▸ **AIM**
In full and without alteration, repeat the material. Use JSON: a list with one string for each line that is not empty.
============
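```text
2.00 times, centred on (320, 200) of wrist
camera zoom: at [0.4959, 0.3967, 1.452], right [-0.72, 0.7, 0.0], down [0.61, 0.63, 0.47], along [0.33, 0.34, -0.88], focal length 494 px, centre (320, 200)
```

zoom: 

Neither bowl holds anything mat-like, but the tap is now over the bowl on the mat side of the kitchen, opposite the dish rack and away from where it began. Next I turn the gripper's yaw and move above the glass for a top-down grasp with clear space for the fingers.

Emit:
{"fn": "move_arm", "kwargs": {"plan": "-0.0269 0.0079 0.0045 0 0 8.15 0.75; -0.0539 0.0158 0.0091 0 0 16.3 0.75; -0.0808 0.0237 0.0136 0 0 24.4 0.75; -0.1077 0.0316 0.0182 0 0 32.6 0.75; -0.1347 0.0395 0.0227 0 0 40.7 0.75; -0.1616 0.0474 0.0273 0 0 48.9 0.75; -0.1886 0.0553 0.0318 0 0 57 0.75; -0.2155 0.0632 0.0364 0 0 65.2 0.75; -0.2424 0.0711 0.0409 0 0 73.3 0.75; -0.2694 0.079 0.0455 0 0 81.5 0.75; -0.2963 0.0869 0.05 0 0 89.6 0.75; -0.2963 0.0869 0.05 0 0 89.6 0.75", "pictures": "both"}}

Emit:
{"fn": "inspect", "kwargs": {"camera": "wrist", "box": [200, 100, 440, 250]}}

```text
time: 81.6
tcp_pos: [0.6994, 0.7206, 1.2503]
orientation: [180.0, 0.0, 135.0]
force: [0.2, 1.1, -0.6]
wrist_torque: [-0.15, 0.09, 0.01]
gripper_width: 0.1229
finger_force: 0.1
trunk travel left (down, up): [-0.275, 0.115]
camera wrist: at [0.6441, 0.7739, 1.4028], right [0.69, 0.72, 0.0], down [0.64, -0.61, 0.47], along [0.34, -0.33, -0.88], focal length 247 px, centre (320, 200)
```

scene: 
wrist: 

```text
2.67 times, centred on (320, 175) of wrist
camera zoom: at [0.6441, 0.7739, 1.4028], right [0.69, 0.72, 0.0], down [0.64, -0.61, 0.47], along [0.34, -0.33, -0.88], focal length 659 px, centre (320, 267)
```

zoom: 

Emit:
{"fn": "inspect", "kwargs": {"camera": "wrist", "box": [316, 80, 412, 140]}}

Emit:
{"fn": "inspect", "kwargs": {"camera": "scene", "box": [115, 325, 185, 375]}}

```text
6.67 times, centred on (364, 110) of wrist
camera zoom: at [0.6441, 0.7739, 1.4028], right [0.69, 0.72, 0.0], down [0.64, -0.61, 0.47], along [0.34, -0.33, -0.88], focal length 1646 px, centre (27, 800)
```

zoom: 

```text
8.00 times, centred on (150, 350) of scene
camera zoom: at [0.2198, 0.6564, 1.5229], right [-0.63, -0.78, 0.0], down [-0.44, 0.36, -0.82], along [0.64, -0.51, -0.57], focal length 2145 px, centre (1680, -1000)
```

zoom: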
============
▸ **TASK SOLUTION**
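[
  "```text",
  "2.00 times, centred on (320, 200) of wrist",
  "camera zoom: at [0.4959, 0.3967, 1.452], right [-0.72, 0.7, 0.0], down [0.61, 0.63, 0.47], along [0.33, 0.34, -0.88], focal length 494 px, centre (320, 200)",
  "```",
  "zoom: ",
  "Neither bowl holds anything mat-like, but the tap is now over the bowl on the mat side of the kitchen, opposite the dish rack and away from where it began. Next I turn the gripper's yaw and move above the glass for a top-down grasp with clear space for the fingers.",
  "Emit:",
  "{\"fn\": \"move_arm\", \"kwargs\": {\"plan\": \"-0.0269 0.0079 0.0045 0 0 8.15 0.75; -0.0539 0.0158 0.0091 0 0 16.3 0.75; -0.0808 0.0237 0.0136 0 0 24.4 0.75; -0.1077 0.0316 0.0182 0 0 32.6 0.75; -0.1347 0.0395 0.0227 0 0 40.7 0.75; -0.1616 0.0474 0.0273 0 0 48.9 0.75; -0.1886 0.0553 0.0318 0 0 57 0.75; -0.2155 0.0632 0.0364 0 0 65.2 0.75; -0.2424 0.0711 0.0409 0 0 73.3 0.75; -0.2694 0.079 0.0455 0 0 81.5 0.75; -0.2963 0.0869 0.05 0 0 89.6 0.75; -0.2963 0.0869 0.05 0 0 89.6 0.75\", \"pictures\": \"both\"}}",
  "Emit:",
  "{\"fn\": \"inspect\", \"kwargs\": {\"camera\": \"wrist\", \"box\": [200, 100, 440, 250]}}",
  "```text",
  "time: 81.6",
  "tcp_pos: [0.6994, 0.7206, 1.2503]",
  "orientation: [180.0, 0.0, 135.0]",
  "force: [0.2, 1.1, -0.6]",
  "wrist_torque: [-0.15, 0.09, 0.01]",
  "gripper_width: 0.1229",
  "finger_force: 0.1",
  "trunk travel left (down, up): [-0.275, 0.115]",
  "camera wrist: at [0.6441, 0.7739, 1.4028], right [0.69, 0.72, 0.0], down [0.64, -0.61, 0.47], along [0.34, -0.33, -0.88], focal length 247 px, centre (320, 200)",
  "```",
  "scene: ",
  "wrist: ",
  "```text",
  "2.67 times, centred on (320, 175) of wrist",
  "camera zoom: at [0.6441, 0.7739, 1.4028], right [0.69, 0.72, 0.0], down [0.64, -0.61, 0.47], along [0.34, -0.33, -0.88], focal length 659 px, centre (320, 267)",
  "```",
  "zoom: ",
  "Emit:",
  "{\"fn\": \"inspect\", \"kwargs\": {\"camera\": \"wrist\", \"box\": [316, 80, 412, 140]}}",
  "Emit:",
  "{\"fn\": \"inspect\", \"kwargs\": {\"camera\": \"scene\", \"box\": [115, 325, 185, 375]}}",
  "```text",
  "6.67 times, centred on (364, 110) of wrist",
  "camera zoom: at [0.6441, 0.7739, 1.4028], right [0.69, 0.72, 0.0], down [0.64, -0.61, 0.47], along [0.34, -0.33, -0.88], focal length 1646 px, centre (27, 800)",
  "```",
  "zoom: ",
  "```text",
  "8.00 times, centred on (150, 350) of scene",
  "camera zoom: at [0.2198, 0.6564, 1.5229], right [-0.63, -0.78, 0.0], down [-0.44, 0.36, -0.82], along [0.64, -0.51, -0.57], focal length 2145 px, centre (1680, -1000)",
  "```",
  "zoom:"
]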